COLLECTED MATERIAL:
## Begin
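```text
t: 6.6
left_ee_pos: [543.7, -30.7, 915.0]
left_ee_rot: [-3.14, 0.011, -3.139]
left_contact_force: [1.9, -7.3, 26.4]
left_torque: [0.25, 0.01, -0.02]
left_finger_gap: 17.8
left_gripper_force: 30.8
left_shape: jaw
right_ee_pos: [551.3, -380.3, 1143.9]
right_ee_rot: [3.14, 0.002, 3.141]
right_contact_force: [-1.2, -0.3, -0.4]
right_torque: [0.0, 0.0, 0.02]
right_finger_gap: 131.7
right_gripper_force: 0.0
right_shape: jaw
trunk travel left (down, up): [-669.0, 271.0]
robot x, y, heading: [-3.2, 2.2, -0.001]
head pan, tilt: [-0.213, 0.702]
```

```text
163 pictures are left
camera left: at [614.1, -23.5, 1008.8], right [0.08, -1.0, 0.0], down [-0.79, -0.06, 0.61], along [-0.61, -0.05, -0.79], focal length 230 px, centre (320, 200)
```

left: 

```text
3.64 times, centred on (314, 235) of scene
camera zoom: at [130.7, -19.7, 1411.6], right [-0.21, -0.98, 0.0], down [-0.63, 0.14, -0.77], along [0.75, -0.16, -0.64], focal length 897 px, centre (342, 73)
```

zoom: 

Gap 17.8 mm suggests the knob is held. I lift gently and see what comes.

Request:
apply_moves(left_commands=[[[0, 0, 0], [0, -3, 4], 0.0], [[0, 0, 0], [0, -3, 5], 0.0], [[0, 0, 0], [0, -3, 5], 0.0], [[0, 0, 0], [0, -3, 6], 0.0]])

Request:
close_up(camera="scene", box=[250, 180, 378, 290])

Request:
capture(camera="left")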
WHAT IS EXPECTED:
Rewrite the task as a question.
## End
WHAT IS EXPECTED:
Your answer should be one number: how many lines in the material above contain the string "along".

REPLY TO THE EXERCISE:
2